I count 13 adverbs in the first three pages. I think there are tons more adjectives which is something else writers are supposed to do without. Essentially, we are supposed to stick to verbs and nouns in our art form. Sooo, how did this make it out of the slush pile? Did that editor not know the adverb/adjective rule?

And did anyone talk to J.K. Rowling about POV? The first chapter is in an omniscient POV, but then it sort of narrows down into Harry’s POV. Except when it seems inconvenient like at the first Quiditch match. The beginning of the chapter is about how nervous Harry is from a close third person POV and then we back way out through the announcements of Lee Jordan and land at Hermione so we can see her light Snape on fire. Is that legal?

I think one of the keys to JK Rowling’s success is her voice, and, honestly, her use of adverbs adds to the voice. And the POV changes are not something I noticed until I became aware of them as a writer myself.

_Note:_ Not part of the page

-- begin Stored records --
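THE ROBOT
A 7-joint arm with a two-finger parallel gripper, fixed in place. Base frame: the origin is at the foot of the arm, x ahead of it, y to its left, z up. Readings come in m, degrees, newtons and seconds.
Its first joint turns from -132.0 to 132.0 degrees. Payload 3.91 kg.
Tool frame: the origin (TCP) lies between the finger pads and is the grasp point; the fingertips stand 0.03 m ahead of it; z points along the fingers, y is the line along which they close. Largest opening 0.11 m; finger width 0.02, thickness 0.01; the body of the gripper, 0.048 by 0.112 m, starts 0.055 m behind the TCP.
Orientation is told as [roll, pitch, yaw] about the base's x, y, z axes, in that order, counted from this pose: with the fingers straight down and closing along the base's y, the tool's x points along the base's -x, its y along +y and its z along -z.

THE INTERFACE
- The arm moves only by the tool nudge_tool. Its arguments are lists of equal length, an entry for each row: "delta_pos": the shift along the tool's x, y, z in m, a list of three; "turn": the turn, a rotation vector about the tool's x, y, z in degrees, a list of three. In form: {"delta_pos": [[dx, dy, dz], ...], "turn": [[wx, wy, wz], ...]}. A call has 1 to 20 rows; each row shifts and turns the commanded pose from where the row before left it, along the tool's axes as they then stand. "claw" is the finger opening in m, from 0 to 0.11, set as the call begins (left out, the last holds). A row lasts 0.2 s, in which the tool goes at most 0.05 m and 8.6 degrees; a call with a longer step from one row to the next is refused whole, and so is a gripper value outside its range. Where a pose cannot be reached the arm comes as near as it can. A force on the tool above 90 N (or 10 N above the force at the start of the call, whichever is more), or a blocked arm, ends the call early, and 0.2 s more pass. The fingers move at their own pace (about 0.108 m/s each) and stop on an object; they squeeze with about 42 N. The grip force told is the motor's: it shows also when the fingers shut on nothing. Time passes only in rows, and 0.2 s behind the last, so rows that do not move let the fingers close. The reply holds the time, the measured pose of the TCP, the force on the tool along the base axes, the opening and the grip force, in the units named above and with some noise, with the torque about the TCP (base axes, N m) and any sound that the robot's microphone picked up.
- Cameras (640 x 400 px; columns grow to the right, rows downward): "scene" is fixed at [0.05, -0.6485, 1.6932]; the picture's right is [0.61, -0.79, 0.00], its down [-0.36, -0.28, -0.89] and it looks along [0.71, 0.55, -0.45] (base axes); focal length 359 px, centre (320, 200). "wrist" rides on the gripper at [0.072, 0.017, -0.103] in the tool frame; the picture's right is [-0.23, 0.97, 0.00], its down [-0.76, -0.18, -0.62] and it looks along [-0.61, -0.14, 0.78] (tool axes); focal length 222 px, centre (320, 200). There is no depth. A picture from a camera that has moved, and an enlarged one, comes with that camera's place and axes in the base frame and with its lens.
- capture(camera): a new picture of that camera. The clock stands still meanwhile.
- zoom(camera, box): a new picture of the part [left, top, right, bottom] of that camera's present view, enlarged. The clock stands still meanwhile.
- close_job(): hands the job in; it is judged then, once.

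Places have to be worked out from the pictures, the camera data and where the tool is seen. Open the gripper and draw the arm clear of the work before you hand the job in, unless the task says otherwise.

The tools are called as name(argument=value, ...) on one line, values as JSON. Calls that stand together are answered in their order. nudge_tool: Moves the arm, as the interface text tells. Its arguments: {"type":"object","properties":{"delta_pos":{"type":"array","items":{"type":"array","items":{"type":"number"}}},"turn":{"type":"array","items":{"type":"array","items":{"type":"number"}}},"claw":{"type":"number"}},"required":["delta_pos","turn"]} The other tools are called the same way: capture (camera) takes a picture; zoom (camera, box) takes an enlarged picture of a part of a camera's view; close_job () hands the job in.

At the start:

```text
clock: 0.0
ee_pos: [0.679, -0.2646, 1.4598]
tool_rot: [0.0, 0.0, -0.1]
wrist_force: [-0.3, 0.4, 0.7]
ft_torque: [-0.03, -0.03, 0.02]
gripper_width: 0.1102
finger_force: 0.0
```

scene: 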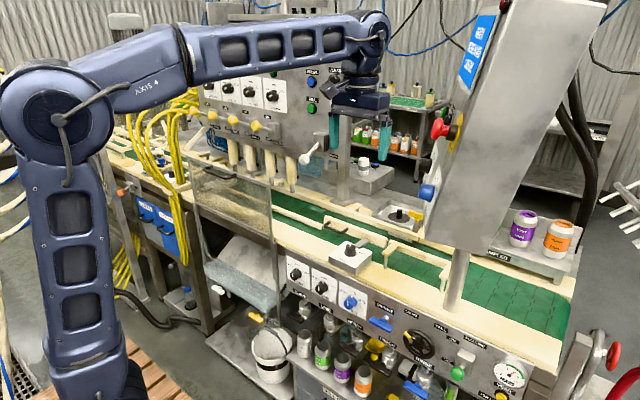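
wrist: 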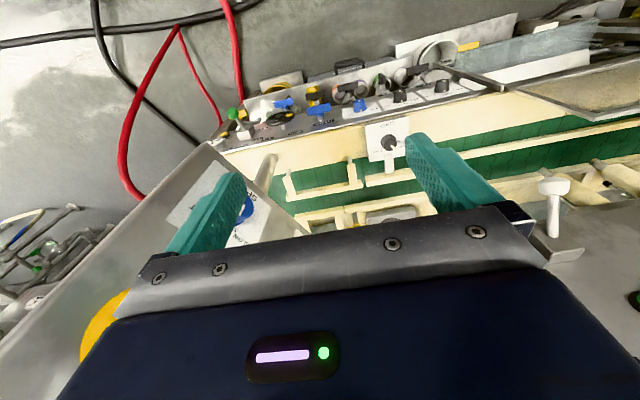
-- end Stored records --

Maybe she gets away with it through smoke and mirrors by starting innocently with a sports announcement and boom: now it’s Hermione.

But still, it makes me sigh in frustration as my crit group tells me I use too many verbs with ING. Maybe the larger lesson here is at some point you have to let go and not worry if you’ve used more than one adverb in your chapter and exactly how many adjectives are there? Do you have too many “was’s” and verbs ending in ING? J.K. Rowling got published with 13 adverbs in her first three pages. Maybe you can too.